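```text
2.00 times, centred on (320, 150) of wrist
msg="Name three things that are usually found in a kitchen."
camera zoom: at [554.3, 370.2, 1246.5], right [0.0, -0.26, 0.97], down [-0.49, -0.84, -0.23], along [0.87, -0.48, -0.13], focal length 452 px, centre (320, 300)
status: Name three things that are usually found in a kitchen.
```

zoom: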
★ ★ ★
- Exercise -
Set out the complete listing exactly as shown.

- Final answer -
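```text
2.00 times, centred on (320, 150) of wrist
msg="Name three things that are usually found in a kitchen."
camera zoom: at [554.3, 370.2, 1246.5], right [0.0, -0.26, 0.97], down [-0.49, -0.84, -0.23], along [0.87, -0.48, -0.13], focal length 452 px, centre (320, 300)
status: Name three things that are usually found in a kitchen.
```

zoom: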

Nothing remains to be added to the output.